| REQUIRED ACTIONS |
• A. Set down the page text as it stands from "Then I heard" to "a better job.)", and nothing more.
• B. Reproduce exactly the lines of the material beneath, from the line that contains "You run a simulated" to the line that contains "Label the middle", both included, and no other lines. Leave out blank lines and number the others, starting at 1.

| PAGE TEXT |
----------------
Three autobiographical episodes

1959: Mr McGill and Sherry

Mr McGill smoked ‘Du Maurier’ cigarettes. He lived in an ultra fashionable modernist house that was open-plan, clean cut, geometric and beautifully light. Overall Mr McGill wore his affluence as easily as his stylish cravat; he was racy without being flashy; above all, he was perfectly suave. He spoke with poise, assurance and loads of sophistication. Mr McGill worked in the new world of advertising and marketing. Design was his thing.

Mr McGill was elegantly mirrored by his wife. She had long raven-black hair, wore strong red lipstick and profiled her curvaceous womanly figure in the clinging sweaters that even anticipated the sexiness of Ms. Quant. Mrs McGill was, by now, entirely used to the good things in life. She also understood design: the interior decoration of their home had nothing to do with the past.

I listened to my parents exchanging chit chat with Mr and Mrs McGill. Mr McGill even reproduced the sentence, ‘Do have a Du Maurier.’ but he said it in such a funny way that everyone knew he wasn’t really offering anyone a cigarette. I continued to listen as Mr McGill described the pleasures of driving around in his brand new Humber. He intended to tour France in his new driving machine.

Then I heard Mrs McGill say something that caught my attention: she was referring to her daughter – a daughter who was called ‘Sherry’. Up until that moment I imagined that girls were only called Angela or Susan or Diana or Elizabeth. But here was a girl called ‘Sherry’. The strict conventions of naming were shattered. People could have great names or strange names or romantic names. And then something else was revealed: Sherry was away at art school. She was an art student who was ‘going through an abstract expressionist phase.’ Mrs McGill pointed towards some of Sherry’s paintings. ‘They express her feelings,’ said Mrs McGill. Hot colours swirled across Sherry’s canvasses. I was quietly transfixed. I had no clear idea as to how paint expressed feelings. (Underneath its all in thought words might do a better job.)
----------------
| DATASET EXCERPT |
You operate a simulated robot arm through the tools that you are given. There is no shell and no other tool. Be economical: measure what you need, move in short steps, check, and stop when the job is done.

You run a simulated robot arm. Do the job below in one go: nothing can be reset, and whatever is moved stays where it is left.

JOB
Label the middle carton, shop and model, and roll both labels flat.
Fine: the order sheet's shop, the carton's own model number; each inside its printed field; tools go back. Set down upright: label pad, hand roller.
----------------
| OUTPUTS FOR THE TASKS |
• A.
Then I heard Mrs McGill say something that caught my attention: she was referring to her daughter – a daughter who was called ‘Sherry’. Up until that moment I imagined that girls were only called Angela or Susan or Diana or Elizabeth. But here was a girl called ‘Sherry’. The strict conventions of naming were shattered. People could have great names or strange names or romantic names. And then something else was revealed: Sherry was away at art school. She was an art student who was ‘going through an abstract expressionist phase.’ Mrs McGill pointed towards some of Sherry’s paintings. ‘They express her feelings,’ said Mrs McGill. Hot colours swirled across Sherry’s canvasses. I was quietly transfixed. I had no clear idea as to how paint expressed feelings. (Underneath its all in thought words might do a better job.)

• B.
1. You run a simulated robot arm. Do the job below in one go: nothing can be reset, and whatever is moved stays where it is left.
2. JOB
3. Label the middle carton, shop and model, and roll both labels flat.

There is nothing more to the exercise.